• **Text**:
------------------------------

Walter Benjamin's concern for "mere life" induced him to seek out phantasmagorical traces in the collective archive, particularly in light of his assumption that these represent the clearest juncture between cultural epistemologies and practical approaches to a "trans-historical temporality" measured not in chronological or historical time but in time that reveals itself instantaneously. Searching for the traces of socio-cultural experience, in which temporality has either been ruptured or adapted to new and changing perceptions, we, like Benjamin before us, are compelled to voice discomfort about what phylogenetic and ontogenetic processes engender our identities and where these are accumulated for future reference. Seen as a vast textual labyrinth limning the depths of the individual unconscious as well as a warehouse of artifacts for the collective, the archive absorbs cultural debris and transforms heterogeneous signs into the semiotics that embody Benjamin's approach to the dangers and catastrophes confronting modern individuals and cultures.

In Catastrophe and Survival: Walter Benjamin and Psychoanalysis, Elizabeth Stewart argues that "psychoanalytic readings of Benjamin" and "Benjaminian readings of psychoanalysis" convey Benjamin's understanding of an "ethics of subjectivity" (6). Fundamentally, incongruous levels of discourse and material fragments are superimposed onto the archaeology of socio-cultural transformations, which, as Benjamin himself explains in his seminal essay on Eduard Fuchs, are replete with meanings for modern subjects in their roles as collectors. Not only does he focus on the derivation of the semiotics comprising the cultural fabric or on how to access the vast amounts of debris in the archive, but also on reading the circularity of past and present signs as well as [End Page 397] interpreting their reiterations. For Benjamin, the temporal and spatial dimensions of the fragments form the dialectics of past and present images, which are subject to a continual process of layering or superimposition.

------------------------------

• **Information shown**:
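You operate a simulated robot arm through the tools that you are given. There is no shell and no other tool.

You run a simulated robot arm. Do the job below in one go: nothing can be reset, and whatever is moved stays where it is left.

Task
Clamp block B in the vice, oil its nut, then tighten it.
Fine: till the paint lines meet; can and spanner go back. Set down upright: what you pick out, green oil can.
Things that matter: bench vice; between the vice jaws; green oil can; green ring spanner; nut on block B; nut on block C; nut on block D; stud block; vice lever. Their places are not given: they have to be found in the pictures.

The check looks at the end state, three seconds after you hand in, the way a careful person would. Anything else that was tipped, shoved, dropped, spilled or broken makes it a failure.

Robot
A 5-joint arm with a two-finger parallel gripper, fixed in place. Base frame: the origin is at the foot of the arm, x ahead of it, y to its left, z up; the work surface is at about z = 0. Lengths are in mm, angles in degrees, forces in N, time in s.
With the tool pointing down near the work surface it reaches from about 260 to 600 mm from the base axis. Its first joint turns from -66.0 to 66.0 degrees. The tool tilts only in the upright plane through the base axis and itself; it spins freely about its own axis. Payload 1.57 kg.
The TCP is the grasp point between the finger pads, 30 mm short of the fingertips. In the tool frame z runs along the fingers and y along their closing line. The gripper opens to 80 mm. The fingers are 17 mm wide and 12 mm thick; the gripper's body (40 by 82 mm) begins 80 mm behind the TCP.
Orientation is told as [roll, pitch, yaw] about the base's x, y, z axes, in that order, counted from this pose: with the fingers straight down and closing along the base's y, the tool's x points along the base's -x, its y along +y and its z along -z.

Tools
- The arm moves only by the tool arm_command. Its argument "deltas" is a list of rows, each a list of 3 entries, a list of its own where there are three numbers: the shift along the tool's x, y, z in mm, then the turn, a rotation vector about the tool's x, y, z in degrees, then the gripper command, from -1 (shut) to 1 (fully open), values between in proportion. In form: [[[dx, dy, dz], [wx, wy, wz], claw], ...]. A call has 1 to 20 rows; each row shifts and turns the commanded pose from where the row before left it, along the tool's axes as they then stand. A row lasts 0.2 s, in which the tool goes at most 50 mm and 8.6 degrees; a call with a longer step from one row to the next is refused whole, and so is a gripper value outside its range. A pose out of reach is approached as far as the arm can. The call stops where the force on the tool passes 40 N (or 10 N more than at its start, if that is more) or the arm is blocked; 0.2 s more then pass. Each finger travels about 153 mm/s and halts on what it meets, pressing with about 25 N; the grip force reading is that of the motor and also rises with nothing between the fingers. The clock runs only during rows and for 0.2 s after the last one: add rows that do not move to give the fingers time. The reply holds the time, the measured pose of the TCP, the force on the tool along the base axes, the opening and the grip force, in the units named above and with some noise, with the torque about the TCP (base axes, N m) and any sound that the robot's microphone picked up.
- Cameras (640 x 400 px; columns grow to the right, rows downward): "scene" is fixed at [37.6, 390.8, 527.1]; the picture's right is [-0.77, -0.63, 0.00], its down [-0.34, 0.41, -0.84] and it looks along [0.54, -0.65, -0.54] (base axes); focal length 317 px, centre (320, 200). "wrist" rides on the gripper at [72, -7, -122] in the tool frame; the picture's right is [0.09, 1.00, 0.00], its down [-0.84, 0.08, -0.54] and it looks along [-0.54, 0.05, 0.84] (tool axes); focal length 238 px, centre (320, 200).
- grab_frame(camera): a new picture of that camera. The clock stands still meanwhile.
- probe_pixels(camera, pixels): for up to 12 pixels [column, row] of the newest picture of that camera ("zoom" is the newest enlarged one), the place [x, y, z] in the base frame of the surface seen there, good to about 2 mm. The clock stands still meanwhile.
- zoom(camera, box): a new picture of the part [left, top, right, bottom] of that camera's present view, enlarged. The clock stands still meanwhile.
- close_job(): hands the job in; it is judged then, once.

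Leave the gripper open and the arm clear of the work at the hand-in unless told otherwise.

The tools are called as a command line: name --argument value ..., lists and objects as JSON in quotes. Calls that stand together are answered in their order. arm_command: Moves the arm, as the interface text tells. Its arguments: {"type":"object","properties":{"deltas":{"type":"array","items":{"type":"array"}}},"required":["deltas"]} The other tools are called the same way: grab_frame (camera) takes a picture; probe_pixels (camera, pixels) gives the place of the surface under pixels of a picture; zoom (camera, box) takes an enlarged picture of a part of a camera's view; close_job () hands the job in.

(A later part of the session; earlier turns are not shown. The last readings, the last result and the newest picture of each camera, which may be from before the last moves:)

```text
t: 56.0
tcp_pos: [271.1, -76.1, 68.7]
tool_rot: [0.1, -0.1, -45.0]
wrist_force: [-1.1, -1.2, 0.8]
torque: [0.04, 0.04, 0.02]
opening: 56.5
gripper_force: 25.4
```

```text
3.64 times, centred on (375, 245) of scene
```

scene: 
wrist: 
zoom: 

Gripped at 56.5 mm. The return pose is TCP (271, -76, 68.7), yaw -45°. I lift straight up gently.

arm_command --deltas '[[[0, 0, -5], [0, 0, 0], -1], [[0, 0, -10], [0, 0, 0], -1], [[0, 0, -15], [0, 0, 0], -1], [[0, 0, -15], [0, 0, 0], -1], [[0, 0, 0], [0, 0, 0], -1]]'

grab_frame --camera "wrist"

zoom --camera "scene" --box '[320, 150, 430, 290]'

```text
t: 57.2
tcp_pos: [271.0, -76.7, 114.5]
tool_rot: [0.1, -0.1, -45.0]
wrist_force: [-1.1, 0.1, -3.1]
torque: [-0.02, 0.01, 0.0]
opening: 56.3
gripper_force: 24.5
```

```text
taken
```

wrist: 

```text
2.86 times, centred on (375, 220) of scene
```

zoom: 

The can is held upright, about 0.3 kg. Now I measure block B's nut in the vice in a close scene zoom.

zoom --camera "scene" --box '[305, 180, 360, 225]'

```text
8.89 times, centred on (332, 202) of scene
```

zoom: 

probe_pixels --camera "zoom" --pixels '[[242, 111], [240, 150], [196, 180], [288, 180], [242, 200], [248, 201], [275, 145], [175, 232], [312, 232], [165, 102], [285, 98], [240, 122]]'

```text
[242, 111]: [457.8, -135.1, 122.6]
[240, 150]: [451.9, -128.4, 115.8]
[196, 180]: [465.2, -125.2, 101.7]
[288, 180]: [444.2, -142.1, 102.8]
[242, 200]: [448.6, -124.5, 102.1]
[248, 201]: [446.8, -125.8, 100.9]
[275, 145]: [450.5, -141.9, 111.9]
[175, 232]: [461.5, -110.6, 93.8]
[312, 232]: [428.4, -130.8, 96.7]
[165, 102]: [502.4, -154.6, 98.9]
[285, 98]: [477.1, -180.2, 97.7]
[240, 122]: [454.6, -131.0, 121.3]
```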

------------------------------

• **Objective 1**: Return the text unchanged, from "Walter Benjamin's concern" to its end.
• **Objective 2**: Retype precisely, and only, the span of lines that opens at the line containing "- probe_pixels(camera, pixels): for" and closes at the line containing "Leave the gripper", both inclusive. Return a JSON list in which every string is one line; blank lines are skipped.

• **Written solution 1**:
Walter Benjamin's concern for "mere life" induced him to seek out phantasmagorical traces in the collective archive, particularly in light of his assumption that these represent the clearest juncture between cultural epistemologies and practical approaches to a "trans-historical temporality" measured not in chronological or historical time but in time that reveals itself instantaneously. Searching for the traces of socio-cultural experience, in which temporality has either been ruptured or adapted to new and changing perceptions, we, like Benjamin before us, are compelled to voice discomfort about what phylogenetic and ontogenetic processes engender our identities and where these are accumulated for future reference. Seen as a vast textual labyrinth limning the depths of the individual unconscious as well as a warehouse of artifacts for the collective, the archive absorbs cultural debris and transforms heterogeneous signs into the semiotics that embody Benjamin's approach to the dangers and catastrophes confronting modern individuals and cultures.

In Catastrophe and Survival: Walter Benjamin and Psychoanalysis, Elizabeth Stewart argues that "psychoanalytic readings of Benjamin" and "Benjaminian readings of psychoanalysis" convey Benjamin's understanding of an "ethics of subjectivity" (6). Fundamentally, incongruous levels of discourse and material fragments are superimposed onto the archaeology of socio-cultural transformations, which, as Benjamin himself explains in his seminal essay on Eduard Fuchs, are replete with meanings for modern subjects in their roles as collectors. Not only does he focus on the derivation of the semiotics comprising the cultural fabric or on how to access the vast amounts of debris in the archive, but also on reading the circularity of past and present signs as well as [End Page 397] interpreting their reiterations. For Benjamin, the temporal and spatial dimensions of the fragments form the dialectics of past and present images, which are subject to a continual process of layering or superimposition.

• **Written solution 2**:
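[
  "- probe_pixels(camera, pixels): for up to 12 pixels [column, row] of the newest picture of that camera (\"zoom\" is the newest enlarged one), the place [x, y, z] in the base frame of the surface seen there, good to about 2 mm. The clock stands still meanwhile.",
  "- zoom(camera, box): a new picture of the part [left, top, right, bottom] of that camera's present view, enlarged. The clock stands still meanwhile.",
  "- close_job(): hands the job in; it is judged then, once.",
  "Leave the gripper open and the arm clear of the work at the hand-in unless told otherwise."
]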